TEXT SHOWN >>
══════════
So when I go back and I talked about our program, it has been a life-changing, a life-revolutionizing, transforming health experience for literally tens of thousands of people… And not just for the individual, but for their family. Because if momma ain’t happy, ain’t nobody happy.

That’s right.

And if poppa ain’t happy, nobody can be happy either.

Yes, sir. What I hear there is that you’ve got this confidence as a doctor, this ability to run this kind of practice, and what you’ve described to me, the way you’ve got this confidence is through results.

You’ve got 30,000 patients - you called them “guests”, and I’m a guest here as well, which is… You know, for the listeners tuning into this - that’s why I’m sitting here with Dr. Hotze right now; this man is super-successful as a business person, super-successful as a doctor, and I wanna figure out how in the world he did both of those. They seem to be mutually exclusive, but maybe not. This man here is a doctor and an entrepreneur, and I think that’s amazing, because we have so many conventional doctors out there… And not that they’re bad; part of my curiosity - and hopefully you can help me find this out - is why are doctors not pursuing the kind of… What’s stops a doctor from being a good doctor, basically?

What stops a doctor from thinking out of the box is because he’s concerned about what his fellow physicians are gonna say about him. He’s gonna be out of the norm. When anybody - whether in the medical profession or any profession - does something that’s out of the norm, that’s considered eccentric or different, people look at you and you come under scrutiny… And people don’t like to do that. People routinely like to go with the herd; that’s just human nature. They don’t wanna be different, because it requires taking leadership, it requires challenging the powers that be… And frankly, if you challenge the powers that be in medicine, they’ll come after you.
══════════
COLLECTED MATERIAL >>
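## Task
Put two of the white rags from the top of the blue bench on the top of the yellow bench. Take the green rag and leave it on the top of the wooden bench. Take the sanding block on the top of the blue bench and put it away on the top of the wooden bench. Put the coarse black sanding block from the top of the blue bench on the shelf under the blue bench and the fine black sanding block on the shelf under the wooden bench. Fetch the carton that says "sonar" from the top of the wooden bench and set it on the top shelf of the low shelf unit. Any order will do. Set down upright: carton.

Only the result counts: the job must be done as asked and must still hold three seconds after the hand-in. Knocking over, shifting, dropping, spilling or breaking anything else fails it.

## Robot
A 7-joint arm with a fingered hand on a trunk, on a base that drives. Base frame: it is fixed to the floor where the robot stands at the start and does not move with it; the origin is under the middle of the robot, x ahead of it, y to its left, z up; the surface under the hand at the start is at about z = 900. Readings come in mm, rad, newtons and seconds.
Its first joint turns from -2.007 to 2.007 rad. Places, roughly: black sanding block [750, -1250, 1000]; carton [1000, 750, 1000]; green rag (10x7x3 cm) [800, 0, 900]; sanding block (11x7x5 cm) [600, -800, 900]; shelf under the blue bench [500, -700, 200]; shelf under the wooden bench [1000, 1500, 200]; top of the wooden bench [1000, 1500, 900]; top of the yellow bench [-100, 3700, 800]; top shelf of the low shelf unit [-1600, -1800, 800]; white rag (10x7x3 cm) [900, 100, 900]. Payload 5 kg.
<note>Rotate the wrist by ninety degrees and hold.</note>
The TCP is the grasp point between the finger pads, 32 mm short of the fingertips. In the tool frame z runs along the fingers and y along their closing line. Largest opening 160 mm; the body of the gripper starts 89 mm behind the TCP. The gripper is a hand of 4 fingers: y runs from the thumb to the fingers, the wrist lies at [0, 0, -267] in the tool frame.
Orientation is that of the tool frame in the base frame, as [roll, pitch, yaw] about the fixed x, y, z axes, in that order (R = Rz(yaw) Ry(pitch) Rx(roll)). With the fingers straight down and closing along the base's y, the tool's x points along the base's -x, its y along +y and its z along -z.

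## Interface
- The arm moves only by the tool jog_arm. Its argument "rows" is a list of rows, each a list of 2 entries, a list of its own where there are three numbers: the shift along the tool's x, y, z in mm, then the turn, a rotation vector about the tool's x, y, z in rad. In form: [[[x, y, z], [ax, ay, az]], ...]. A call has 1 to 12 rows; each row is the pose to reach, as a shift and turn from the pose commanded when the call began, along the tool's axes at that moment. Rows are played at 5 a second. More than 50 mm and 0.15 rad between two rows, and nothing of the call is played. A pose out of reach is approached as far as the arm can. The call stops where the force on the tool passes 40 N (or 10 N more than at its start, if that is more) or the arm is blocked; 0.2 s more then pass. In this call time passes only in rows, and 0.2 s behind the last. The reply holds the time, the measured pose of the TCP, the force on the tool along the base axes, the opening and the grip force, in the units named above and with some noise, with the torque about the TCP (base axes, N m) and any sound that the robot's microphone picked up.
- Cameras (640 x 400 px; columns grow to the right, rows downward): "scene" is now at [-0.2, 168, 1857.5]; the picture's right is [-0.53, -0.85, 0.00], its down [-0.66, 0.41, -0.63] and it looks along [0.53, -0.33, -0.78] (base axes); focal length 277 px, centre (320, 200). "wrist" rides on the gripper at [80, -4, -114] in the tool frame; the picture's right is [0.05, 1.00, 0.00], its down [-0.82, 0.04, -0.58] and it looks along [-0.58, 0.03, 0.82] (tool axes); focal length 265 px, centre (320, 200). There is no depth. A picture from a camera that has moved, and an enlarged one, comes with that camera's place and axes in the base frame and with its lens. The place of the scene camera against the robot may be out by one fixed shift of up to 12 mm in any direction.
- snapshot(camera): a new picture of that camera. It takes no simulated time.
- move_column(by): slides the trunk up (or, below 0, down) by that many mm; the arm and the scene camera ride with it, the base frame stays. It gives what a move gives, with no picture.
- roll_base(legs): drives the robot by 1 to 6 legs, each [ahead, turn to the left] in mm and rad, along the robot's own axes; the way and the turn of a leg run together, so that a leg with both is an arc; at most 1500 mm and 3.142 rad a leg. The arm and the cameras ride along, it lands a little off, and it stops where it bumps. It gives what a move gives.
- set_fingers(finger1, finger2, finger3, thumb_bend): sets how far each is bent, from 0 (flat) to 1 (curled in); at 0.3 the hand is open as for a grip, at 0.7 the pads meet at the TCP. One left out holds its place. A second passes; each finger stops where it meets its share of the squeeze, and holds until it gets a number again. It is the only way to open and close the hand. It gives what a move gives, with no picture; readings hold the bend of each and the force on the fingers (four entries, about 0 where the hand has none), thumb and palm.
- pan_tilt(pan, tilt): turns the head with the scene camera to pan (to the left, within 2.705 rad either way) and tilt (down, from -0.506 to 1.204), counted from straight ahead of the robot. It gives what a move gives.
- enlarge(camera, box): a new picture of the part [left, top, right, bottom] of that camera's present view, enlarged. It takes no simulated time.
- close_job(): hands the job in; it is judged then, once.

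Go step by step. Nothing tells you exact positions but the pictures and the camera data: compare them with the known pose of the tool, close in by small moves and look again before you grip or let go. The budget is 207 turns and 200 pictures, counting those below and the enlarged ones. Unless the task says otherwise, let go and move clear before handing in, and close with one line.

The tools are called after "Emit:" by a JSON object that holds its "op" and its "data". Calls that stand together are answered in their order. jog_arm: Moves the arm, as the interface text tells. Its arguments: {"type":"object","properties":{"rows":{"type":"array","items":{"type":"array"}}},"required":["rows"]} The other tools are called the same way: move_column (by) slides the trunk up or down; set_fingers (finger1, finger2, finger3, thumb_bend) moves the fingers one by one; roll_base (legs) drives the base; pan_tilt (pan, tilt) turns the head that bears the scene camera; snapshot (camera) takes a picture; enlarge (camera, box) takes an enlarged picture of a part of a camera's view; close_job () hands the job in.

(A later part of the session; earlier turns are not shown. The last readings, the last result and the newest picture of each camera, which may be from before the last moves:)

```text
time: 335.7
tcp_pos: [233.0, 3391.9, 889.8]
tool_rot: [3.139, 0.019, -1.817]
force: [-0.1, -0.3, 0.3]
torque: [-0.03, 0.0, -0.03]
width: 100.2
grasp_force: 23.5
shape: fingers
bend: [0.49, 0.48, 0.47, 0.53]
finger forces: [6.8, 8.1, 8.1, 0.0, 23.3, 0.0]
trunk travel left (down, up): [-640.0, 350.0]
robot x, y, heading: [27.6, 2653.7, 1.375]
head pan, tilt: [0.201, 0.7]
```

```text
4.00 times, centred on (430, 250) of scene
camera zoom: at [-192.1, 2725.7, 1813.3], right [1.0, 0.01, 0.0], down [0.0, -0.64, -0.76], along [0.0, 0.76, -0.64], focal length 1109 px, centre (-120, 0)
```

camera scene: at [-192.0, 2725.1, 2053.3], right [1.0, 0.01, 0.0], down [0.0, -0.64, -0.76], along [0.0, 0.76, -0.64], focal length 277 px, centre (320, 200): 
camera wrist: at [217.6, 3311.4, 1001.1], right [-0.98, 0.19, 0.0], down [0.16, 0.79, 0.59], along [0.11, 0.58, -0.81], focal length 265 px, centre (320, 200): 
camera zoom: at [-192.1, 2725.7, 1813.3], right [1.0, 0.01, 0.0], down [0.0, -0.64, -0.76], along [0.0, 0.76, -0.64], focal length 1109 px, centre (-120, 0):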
══════════
EXERCISE A >> Set down the text shown as it stands from "You’ve got 30,000" to "good doctor, basically?", and nothing more.
EXERCISE B >> Pick up the text shown at the point where it stops and go on.

FINAL RESULT A >>
You’ve got 30,000 patients - you called them “guests”, and I’m a guest here as well, which is… You know, for the listeners tuning into this - that’s why I’m sitting here with Dr. Hotze right now; this man is super-successful as a business person, super-successful as a doctor, and I wanna figure out how in the world he did both of those. They seem to be mutually exclusive, but maybe not. This man here is a doctor and an entrepreneur, and I think that’s amazing, because we have so many conventional doctors out there… And not that they’re bad; part of my curiosity - and hopefully you can help me find this out - is why are doctors not pursuing the kind of… What’s stops a doctor from being a good doctor, basically?

FINAL RESULT B >>
That’s happened in my practice way back when I wrote my first book, in 2005; within six months I had three complaints to the Medical Board. Confidential. I don’t know who filed them. I know they were filed by other doctors, but they won’t tell you. There’s no due process. But they got me on advertising. I wrote a book, and they claimed that I violated the advertising code of the Medical Board. Well, this is America. It’s a free press. I can write a book about anything I want to, much less about medicine, since it’s my field. Of course, I had to gear up for that. I had to get lawyers, and go up and go before panels at the Board, and I was exonerated, it was dismissed, but it cost me a lot of time and effort to do that, and that’s the way medical boards and bureaucratic agencies intimidate people.

[00:16:04.27] They use the power of Federal Government and politics to try to intimidate you to follow the herd, to stay in line… And thank God we won that. We did, and we continued on and basically, thanks be to God, we haven’t had any problems with that since that time. But I fought the Board, and I didn’t take it laying down; I ended up suing the Board, as a matter of fact. I even sued on another issue the FDA. We used natural bioidentical hormones and in 2003 they wanted to take them off the market. They didn’t want compounding pharmacists to make them. I got a group of pharmacies I led, and we sued the Federal Drug Administration in Midland Federal Court, and won in Federal Court in Midland, and went to the Fifth Circuit Court and won. And they stayed off of us; they wouldn’t mess with us anymore, because they knew…

And then when they tried to get rid of another bioidentical hormone, I led a nationwide campaign that had hundreds of thousands of people call and write into the FDA to tell them not to take these compounded preparations off the market. And I stayed politically active, so I’ve got friends in Washington that I can go to to put pressure on the FDA when they’re trying to keep you, as a patient, from having the availability of natural approaches to health, and when they try to keep me as your physician to offer you natural approaches to health.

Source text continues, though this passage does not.